Diesen Anforderungen wird die Beweiswürdigung des Tatgerichts im Hinblick auf die für das Vorliegen der Voraussetzungen des Handeltreibens erforderlichen Feststellungen nicht gerecht. Zwar können an sich schlechte wirtschaftliche Verhältnisse des Täters im Zusammenspiel mit der möglichen Gewinnspanne des Vertriebs von Betäubungsmitteln eine tragfähige Grundlage für die Annahme der Bestimmung erworbener Drogen für den gewinnbringenden Weiterverbrauch sein. Vorliegend trägt der vom Tatgericht gezogene Schluss angesichts der sonstigen vom ihm festgestellten Indizien als von einer "verstandesmäßig einsehbaren Tatsachengrundlage" aus gezogen aber nicht. Denn das Tatgericht hat festgestellt, der Mitangeklagte P. konsumiere täglich selbst zwischen 1 bis 1 ½ g Methamphetamin. Dementsprechend hatte P. sich eingelassen, bei der transportierten Drogenmenge von etwas mehr als 38 g Methamphetamin handele es sich um den Monatsbedarf seines Eigenkonsums. Das Urteil ist, wie der Generalbundesanwalt ausgeführt hat, in sich widersprüchlich, wenn einerseits die genannte Tageskonsummenge festgestellt wird, andererseits aber die Einlassung des Mitangeklagten, es handele sich um Drogen für den Eigenkonsum, obwohl die Gesamtmenge gerade der monatlich benötigten Menge entspricht, für nicht glaubhaft gehalten wird (UA S. 16). Dass P. sich die monatlich für den Eigenbedarf benötigten Drogen anderweitig als durch die verfahrensgegenständliche Tat beschafft hat, wurde vom Tatrichter nicht festgestellt.
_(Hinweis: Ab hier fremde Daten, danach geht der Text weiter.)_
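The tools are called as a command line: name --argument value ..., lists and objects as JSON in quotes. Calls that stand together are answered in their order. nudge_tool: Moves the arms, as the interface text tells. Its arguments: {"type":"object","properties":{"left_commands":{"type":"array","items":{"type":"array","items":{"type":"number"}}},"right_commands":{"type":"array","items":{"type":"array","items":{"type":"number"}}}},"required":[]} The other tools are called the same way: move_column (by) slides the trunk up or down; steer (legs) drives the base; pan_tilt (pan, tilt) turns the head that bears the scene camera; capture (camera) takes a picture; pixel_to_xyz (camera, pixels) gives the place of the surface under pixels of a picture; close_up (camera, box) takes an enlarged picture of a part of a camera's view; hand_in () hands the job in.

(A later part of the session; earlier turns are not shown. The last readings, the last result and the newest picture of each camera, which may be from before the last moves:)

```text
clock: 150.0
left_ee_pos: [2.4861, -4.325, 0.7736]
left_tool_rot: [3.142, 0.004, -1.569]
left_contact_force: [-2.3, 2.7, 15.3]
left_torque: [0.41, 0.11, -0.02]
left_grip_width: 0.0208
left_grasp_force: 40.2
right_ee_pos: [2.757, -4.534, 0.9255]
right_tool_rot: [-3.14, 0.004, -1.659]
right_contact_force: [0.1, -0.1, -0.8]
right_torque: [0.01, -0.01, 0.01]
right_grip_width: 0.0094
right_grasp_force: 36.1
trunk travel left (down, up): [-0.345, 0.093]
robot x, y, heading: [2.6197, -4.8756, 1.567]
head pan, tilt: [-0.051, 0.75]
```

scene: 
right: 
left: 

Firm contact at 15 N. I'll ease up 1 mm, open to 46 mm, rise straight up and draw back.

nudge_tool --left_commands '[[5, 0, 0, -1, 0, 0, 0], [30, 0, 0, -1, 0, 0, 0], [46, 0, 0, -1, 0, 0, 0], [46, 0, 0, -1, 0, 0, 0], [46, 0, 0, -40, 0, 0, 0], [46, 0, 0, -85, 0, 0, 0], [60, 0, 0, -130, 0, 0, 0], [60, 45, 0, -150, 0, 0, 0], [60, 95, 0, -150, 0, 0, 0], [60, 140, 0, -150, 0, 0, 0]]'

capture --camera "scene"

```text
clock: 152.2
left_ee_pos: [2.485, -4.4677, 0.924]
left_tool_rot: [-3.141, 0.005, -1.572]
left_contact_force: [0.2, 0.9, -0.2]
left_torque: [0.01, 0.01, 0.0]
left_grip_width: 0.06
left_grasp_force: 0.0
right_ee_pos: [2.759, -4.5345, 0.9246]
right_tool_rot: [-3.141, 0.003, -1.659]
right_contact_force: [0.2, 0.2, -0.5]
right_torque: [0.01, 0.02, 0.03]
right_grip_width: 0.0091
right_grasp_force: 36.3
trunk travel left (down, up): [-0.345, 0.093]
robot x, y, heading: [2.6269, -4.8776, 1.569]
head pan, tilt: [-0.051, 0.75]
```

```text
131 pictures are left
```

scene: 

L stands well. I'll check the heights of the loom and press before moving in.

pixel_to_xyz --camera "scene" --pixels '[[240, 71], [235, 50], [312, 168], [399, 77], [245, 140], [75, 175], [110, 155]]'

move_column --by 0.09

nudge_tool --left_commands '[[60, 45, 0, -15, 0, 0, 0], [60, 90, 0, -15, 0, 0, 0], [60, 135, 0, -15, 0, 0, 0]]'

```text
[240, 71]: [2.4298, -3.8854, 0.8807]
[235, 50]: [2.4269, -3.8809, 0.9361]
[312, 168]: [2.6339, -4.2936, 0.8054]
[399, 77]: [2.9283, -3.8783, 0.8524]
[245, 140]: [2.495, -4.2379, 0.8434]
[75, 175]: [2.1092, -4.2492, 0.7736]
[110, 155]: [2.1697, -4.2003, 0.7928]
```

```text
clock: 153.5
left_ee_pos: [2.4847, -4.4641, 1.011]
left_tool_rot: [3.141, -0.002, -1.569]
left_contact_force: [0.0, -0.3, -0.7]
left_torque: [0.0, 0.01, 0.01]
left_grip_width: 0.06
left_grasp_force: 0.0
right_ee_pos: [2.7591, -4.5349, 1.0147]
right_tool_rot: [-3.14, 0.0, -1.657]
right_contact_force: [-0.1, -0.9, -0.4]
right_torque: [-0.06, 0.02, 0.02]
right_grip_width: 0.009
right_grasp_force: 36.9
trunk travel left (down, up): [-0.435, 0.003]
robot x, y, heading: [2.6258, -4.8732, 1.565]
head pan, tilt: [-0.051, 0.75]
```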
Vor diesem Hintergrund bildet allein die Differenz zwischen Einkaufs- und Verkaufspreis keine tragfähige Grundlage für den Schuldspruch wegen durch den Angeklagten mittäterschaftlich betriebenen Handels mit Betäubungsmitteln. Weitere Beweisanzeichen, die allein oder im Zusammenhang mit anderen tatsächlichen Umständen als objektive Grundlage aus rationalen Gründen den Schluss auf Handeltreiben zulassen würden, finden sich nicht. Die in den Urteilsgründen wiedergegebene Einlassung des Mitangeklagten P. ("Wir haben uns drüben eingedeckt") trägt zwar den Schluss des Tatgerichts auf die Kenntnis des Angeklagten von dem Ankauf und dem Transport der Drogen durch den Mitangeklagten, gibt aber für die Merkmale des Handeltreibens nichts her.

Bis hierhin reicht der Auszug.